BEGIN
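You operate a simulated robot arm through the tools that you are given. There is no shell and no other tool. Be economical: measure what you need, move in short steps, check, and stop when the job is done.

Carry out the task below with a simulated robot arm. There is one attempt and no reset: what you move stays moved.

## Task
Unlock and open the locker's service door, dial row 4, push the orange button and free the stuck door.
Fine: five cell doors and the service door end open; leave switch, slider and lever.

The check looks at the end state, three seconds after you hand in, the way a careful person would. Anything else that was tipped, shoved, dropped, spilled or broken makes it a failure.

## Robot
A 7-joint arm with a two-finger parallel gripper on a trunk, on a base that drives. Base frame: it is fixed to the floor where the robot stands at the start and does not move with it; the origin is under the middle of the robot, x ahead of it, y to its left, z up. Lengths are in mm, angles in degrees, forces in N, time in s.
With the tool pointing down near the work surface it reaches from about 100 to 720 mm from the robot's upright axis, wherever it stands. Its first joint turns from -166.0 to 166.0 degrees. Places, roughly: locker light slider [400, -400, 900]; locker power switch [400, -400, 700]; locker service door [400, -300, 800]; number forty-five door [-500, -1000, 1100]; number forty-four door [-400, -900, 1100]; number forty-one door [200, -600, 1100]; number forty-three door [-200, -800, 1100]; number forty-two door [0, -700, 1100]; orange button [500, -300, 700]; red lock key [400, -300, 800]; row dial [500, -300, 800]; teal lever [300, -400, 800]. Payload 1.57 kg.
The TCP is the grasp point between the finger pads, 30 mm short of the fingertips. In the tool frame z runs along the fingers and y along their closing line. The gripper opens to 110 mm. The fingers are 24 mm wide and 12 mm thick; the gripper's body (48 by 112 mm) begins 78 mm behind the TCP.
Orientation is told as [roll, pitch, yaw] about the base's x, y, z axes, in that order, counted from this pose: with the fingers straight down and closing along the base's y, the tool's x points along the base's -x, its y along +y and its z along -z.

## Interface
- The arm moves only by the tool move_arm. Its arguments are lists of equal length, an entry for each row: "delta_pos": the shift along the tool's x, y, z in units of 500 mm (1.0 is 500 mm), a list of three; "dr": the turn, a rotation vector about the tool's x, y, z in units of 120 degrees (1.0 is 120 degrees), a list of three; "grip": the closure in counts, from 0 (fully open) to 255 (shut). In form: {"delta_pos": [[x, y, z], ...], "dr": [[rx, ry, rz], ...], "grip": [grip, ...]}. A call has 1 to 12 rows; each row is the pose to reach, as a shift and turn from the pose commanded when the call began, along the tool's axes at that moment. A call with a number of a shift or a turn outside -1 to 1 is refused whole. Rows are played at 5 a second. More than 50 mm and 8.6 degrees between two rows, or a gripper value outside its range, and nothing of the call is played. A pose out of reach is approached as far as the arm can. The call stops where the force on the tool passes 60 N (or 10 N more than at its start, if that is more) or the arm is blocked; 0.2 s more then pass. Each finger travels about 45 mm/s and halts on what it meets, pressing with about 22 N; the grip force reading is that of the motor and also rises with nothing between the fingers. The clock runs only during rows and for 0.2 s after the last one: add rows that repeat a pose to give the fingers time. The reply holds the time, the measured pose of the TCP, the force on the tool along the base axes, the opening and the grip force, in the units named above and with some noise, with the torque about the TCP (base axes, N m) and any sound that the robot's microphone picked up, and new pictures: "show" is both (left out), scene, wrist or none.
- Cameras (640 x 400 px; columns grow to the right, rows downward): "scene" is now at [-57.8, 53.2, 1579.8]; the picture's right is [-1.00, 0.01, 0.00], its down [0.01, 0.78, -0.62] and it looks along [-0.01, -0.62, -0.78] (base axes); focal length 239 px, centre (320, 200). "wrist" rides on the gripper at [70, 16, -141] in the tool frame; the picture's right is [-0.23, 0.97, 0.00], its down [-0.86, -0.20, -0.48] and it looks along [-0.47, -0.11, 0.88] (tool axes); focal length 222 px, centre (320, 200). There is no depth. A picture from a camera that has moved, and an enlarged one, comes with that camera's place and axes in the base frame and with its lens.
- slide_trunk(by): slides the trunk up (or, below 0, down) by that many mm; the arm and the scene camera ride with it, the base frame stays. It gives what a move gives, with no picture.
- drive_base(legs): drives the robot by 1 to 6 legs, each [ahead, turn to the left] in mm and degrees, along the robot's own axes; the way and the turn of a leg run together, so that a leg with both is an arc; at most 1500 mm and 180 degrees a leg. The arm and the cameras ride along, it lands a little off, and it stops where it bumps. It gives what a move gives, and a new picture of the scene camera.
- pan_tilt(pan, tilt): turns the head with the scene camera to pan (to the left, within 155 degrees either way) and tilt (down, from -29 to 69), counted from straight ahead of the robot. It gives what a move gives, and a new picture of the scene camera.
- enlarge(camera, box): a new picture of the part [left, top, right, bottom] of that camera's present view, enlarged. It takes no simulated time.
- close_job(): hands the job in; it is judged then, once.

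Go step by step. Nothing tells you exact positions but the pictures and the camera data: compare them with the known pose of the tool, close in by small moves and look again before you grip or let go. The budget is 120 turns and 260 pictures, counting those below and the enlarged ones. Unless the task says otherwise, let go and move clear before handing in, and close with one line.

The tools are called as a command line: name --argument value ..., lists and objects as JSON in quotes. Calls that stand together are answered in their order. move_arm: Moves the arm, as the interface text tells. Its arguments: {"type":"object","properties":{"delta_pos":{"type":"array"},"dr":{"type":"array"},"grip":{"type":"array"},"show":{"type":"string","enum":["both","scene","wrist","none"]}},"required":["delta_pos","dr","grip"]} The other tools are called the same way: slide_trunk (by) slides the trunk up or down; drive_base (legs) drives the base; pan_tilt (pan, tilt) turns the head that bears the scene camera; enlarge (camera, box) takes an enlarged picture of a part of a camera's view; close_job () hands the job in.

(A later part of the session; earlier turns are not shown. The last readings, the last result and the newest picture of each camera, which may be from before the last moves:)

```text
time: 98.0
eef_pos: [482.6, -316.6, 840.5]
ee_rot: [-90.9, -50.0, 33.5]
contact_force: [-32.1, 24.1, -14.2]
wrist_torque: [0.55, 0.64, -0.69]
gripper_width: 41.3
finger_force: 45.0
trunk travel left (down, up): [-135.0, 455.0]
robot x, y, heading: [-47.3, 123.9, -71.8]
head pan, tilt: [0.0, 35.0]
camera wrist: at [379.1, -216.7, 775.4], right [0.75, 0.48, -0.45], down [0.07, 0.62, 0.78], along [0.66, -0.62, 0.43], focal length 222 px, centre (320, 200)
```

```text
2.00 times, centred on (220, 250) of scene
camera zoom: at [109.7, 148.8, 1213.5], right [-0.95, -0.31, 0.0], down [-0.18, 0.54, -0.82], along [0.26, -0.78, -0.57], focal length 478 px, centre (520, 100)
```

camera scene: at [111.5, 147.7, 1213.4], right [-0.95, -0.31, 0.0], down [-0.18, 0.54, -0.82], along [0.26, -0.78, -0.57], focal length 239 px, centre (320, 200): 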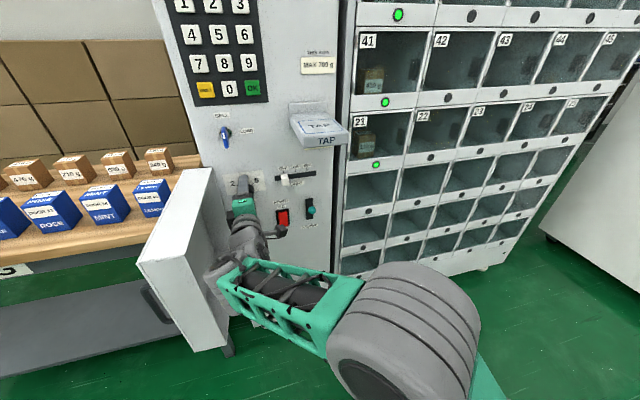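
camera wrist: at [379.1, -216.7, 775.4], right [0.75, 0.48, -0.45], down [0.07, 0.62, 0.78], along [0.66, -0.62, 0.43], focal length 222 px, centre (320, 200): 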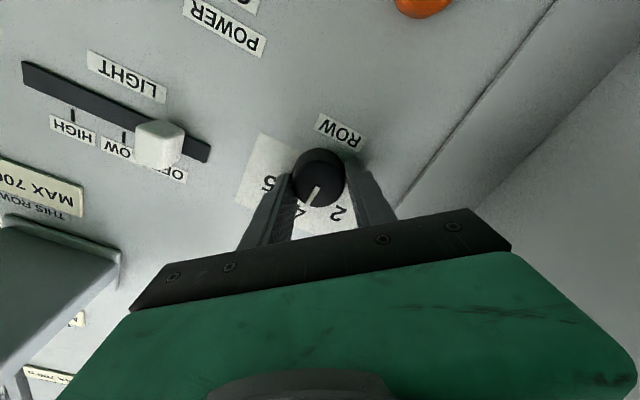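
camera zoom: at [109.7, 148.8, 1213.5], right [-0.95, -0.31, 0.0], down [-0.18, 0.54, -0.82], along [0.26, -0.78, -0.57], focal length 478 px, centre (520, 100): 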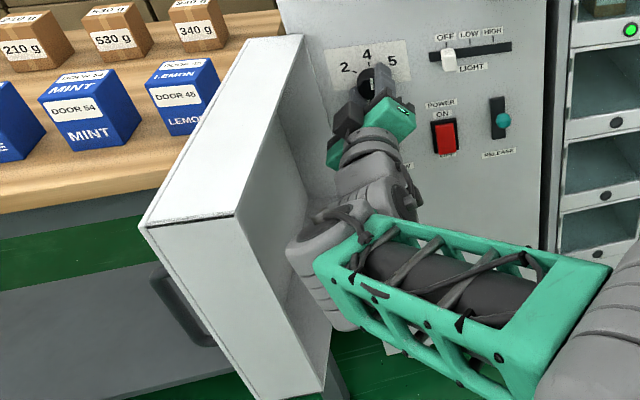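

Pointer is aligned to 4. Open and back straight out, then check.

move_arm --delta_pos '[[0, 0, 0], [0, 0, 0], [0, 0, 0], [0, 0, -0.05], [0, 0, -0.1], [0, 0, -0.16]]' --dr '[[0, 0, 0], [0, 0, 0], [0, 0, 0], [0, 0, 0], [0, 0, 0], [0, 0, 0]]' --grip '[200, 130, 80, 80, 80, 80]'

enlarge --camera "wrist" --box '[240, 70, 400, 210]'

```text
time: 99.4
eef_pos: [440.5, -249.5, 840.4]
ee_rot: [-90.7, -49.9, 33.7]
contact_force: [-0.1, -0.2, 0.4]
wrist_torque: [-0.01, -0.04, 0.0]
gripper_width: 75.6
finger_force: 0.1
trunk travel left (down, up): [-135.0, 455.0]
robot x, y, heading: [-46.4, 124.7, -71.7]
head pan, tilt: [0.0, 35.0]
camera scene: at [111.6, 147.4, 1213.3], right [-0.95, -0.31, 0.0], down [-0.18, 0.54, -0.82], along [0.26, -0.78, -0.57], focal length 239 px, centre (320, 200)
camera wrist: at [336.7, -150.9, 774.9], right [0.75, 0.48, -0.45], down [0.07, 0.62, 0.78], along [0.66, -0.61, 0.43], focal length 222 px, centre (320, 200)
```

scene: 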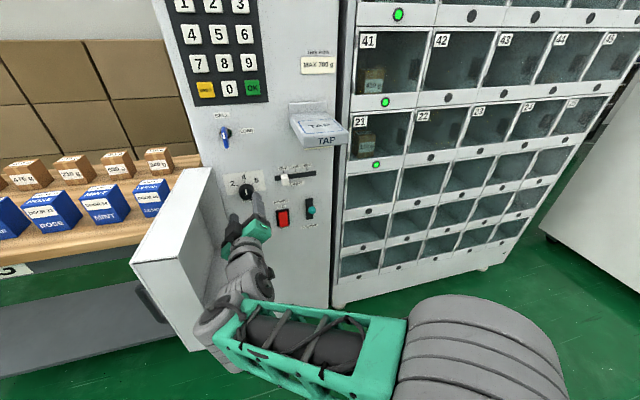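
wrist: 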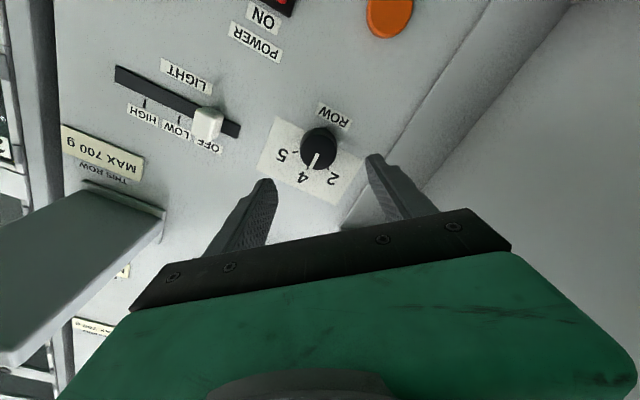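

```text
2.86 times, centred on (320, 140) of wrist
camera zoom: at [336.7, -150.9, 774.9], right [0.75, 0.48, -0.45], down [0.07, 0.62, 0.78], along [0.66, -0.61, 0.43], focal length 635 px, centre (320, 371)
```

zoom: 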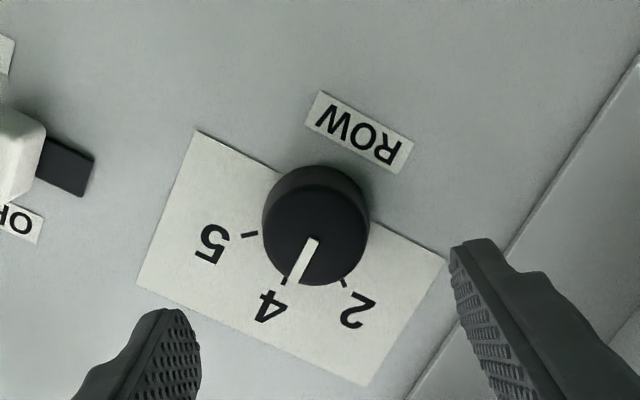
END
Where a line contains "stays", copy that line.

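Carry out the task below with a simulated robot arm. There is one attempt and no reset: what you move stays moved.
- slide_trunk(by): slides the trunk up (or, below 0, down) by that many mm; the arm and the scene camera ride with it, the base frame stays. It gives what a move gives, with no picture.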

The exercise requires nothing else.